Tuesday, August 2, 2011

Did Newt pay for Twitter followers?

A former, unnamed staffer to Newt Gingrich makes the claim at Gawker:

Newt employs a variety of agencies whose sole purpose is to procure Twitter followers.... About 80 percent of those accounts are inactive or are dummy accounts created by various "follow agencies."

Gingrich does have a lot of followers -- over 1 million.

Sarah Palin, by contrast, only has 600,000+, and she's a far more popular figure in the party, and her tweets tend to crash servers while Newt's merely, well, tweet.

A Gingrich spokesman tweeted (here and here).

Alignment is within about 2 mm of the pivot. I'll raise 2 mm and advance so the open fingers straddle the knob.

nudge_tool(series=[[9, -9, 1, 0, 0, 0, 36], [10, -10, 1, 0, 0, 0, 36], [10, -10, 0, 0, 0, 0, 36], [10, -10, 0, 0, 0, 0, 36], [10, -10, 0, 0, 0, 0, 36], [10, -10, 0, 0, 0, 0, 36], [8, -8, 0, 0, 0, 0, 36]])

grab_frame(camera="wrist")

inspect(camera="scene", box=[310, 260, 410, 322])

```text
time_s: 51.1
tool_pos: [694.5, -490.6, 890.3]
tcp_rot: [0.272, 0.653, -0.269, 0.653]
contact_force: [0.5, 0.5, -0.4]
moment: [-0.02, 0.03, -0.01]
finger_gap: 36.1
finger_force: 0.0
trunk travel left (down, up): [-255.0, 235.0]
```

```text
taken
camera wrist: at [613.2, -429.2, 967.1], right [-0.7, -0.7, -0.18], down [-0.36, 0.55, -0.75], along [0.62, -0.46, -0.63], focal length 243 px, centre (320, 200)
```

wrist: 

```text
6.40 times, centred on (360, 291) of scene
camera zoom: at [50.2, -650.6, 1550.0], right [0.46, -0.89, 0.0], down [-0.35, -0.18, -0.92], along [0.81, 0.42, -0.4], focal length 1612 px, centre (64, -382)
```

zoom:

@Gawker Gaffes. Hoodwinks readers. Insults 1.3 million .@newtgingrich .@twitter followers. Report is #rude #unfounded & #erroneous.

.@Newtgingrich's 1.3 million followers are legitimate. @Gawker 's "source" is not. Story untrue.

UPDATE: Ben Smith has a good theory on the million -- Twitter's whilom "Suggested User List".

Gingrich was over a million followers well before the campaign existed or had staff, for the simple reason that he was one of the chosen on Twitter's official "Suggested User List."

Twitter actually disposed of the list after Republicans complained (accurately) that it was very heavy on Democrats, but Gingrich and John McCain were among the minority.

The fact that Gingrich was pretty active and engaging on the service probably helped get him on the list and generate followers, but as Anil Dash noted, the "million followers" that came with the SUL were pretty much a fiction -- most of them weren't really interested -- and Gingrich's claim that they reflected grassroots popularity is also doubtful.